╔══

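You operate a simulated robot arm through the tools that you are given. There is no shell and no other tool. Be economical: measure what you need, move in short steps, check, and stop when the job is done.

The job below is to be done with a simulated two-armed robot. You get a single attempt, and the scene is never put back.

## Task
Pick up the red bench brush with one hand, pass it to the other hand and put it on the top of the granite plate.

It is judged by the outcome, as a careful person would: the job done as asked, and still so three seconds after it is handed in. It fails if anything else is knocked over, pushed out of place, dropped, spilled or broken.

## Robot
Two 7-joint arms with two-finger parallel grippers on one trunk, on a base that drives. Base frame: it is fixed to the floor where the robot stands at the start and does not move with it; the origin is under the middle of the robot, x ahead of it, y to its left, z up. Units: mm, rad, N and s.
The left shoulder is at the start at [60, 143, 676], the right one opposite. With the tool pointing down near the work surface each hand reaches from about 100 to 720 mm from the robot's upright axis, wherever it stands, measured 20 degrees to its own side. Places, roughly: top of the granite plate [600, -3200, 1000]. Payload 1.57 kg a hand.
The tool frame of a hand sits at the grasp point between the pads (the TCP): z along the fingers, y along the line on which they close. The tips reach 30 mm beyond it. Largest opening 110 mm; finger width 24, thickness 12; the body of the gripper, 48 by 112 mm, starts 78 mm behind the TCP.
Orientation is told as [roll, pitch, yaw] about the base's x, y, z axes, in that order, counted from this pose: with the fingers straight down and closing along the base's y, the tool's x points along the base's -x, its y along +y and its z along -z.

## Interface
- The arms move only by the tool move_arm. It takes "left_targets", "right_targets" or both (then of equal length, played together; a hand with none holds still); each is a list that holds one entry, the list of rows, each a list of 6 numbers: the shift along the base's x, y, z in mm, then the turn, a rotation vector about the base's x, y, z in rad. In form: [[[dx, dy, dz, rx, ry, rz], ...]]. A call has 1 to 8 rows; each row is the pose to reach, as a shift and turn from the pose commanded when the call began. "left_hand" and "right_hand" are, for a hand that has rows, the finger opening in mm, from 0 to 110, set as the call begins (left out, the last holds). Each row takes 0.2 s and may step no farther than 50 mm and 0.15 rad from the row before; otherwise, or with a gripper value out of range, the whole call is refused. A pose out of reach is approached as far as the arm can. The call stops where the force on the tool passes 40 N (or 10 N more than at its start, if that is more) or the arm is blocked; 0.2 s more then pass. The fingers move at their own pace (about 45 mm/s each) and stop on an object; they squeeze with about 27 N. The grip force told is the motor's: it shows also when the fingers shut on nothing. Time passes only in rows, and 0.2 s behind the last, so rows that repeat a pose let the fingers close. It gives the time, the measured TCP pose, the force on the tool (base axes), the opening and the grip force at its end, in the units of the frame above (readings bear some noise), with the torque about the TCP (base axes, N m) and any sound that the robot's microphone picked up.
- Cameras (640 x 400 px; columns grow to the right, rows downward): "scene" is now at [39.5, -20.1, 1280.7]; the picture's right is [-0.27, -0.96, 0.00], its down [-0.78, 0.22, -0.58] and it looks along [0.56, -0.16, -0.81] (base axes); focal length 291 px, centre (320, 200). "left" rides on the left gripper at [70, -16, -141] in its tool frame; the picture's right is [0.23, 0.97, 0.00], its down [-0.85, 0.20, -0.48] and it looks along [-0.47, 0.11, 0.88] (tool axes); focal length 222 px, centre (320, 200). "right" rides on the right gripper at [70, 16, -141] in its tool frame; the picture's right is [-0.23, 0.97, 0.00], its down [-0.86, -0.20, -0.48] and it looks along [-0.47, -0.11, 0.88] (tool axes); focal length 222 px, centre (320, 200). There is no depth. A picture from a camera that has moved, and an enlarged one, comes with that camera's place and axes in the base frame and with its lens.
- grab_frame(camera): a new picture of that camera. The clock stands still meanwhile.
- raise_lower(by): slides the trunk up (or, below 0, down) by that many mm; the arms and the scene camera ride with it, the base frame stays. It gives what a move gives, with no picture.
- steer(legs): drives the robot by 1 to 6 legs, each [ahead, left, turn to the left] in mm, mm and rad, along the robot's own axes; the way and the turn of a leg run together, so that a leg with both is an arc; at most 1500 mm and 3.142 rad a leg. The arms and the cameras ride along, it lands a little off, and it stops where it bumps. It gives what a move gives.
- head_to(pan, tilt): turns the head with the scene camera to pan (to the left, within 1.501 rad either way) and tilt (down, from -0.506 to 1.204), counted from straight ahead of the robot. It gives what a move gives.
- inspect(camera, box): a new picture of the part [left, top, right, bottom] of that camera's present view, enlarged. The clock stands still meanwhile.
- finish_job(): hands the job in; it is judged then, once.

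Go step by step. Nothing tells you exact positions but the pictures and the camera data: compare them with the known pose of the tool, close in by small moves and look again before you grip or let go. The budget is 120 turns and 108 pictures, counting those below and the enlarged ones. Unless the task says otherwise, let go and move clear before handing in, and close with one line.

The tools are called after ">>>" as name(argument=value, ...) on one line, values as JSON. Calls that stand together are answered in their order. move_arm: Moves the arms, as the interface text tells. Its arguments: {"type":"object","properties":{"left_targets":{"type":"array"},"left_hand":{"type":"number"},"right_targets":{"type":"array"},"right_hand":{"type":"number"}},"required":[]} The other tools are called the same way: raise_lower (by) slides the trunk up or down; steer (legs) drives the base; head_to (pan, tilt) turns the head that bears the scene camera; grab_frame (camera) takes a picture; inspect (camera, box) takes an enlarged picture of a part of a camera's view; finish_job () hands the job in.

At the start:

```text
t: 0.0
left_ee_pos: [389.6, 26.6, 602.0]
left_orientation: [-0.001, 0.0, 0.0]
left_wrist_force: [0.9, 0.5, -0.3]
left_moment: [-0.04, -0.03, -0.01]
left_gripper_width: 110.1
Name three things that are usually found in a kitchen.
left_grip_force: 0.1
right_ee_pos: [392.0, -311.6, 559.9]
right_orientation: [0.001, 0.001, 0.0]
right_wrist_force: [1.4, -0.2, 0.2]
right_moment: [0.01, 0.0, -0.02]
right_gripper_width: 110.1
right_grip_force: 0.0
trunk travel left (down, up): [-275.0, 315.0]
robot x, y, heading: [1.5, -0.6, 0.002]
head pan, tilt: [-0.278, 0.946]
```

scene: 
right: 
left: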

╚══

-- Provided passage --
╔══

Figure 1: For the measured curves, it might be good to present the measurements as symbols, in order to easier distinguish between interpolated and measured values.

Citation: https://doi.org/10.5194/gchron-2022-16-RC1
- AC1:
  'Reply on RC1', Alexandria Koester, 10 Oct 2022
  We thank Dr. Reto Trappitsch for their helpful feedback to our manuscript. We respond to each comment in detail below:
  Major comments:
  
  You present production rates based on various minerals and give the composition of these minerals. Would it be easier / simpler to present elementary production rates and have the user ultimately calculate the overall production rate in a given mineral based on their specific composition? This could allow a user to easier work with the results from this manuscript. Please feel free to completely ignore this idea, I am not very familiar with the general approach in the field of terrestrial cosmogenic nuclides
  
  We appreciate the reviewer’s comments, but the calculator already does what is suggested. It takes major elemental oxide data and calculates a theoretical production rate based on the sample composition. The production rate is then normalized to the calibrated production rate in quartz. Future work would include a geologic calibration for each mineral if possible. In response to the other reviewer, we have also derived an equivalent elemental production rate formula – this will be presented in the revised manuscript.

╚══

-- Exercises to complete --
[a] Exactly and exclusively, reproduce the lines that start at the line containing "- raise_lower(by): slides" and end at the line containing "- steer(legs): drives", inclusive of both.
[b] Write the next part of the provided passage, the one that starts with "Figure 1: For".

-- The results --
[a]
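- raise_lower(by): slides the trunk up (or, below 0, down) by that many mm; the arms and the scene camera ride with it, the base frame stays. It gives what a move gives, with no picture.
- steer(legs): drives the robot by 1 to 6 legs, each [ahead, left, turn to the left] in mm, mm and rad, along the robot's own axes; the way and the turn of a leg run together, so that a leg with both is an arc; at most 1500 mm and 3.142 rad a leg. The arms and the cameras ride along, it lands a little off, and it stops where it bumps. It gives what a move gives.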

[b]
  Section 3.1, second paragraph: In Reedy (2013), excitation functions for the production of 14C from elementary O and Si are presented and not from 16O and 28Si. Generally, cross-sections are measured using materials with natural isotopic abundances. This makes more sense, since these elements also occur in geological samples of interest in their normal isotopic composition.
  
  We thank the reviewer for noting the inconsistency in our manuscript. We have changed the wording in our description of Reedy’s measurements and updated the figures that show the measured excitation functions, noting that they are on natural isotopic abundances. We have also updated the text to reflect that most of the neutron excitation functions that Reedy presents are in fact not measured directly (with a few exceptions), but rather are derived from the measured proton excitation functions (line 130).
  For excitation functions from JENDL/HE-2007: Did you take the values for pure isotopic compositions as stated in line 128? I don't expect that your samples contain, e.g., isotopically pure 48Ti. Therefore, a Ti(n,X)14C excitation function where all isotopes are included in their terrestrial composition should be used for the calculations.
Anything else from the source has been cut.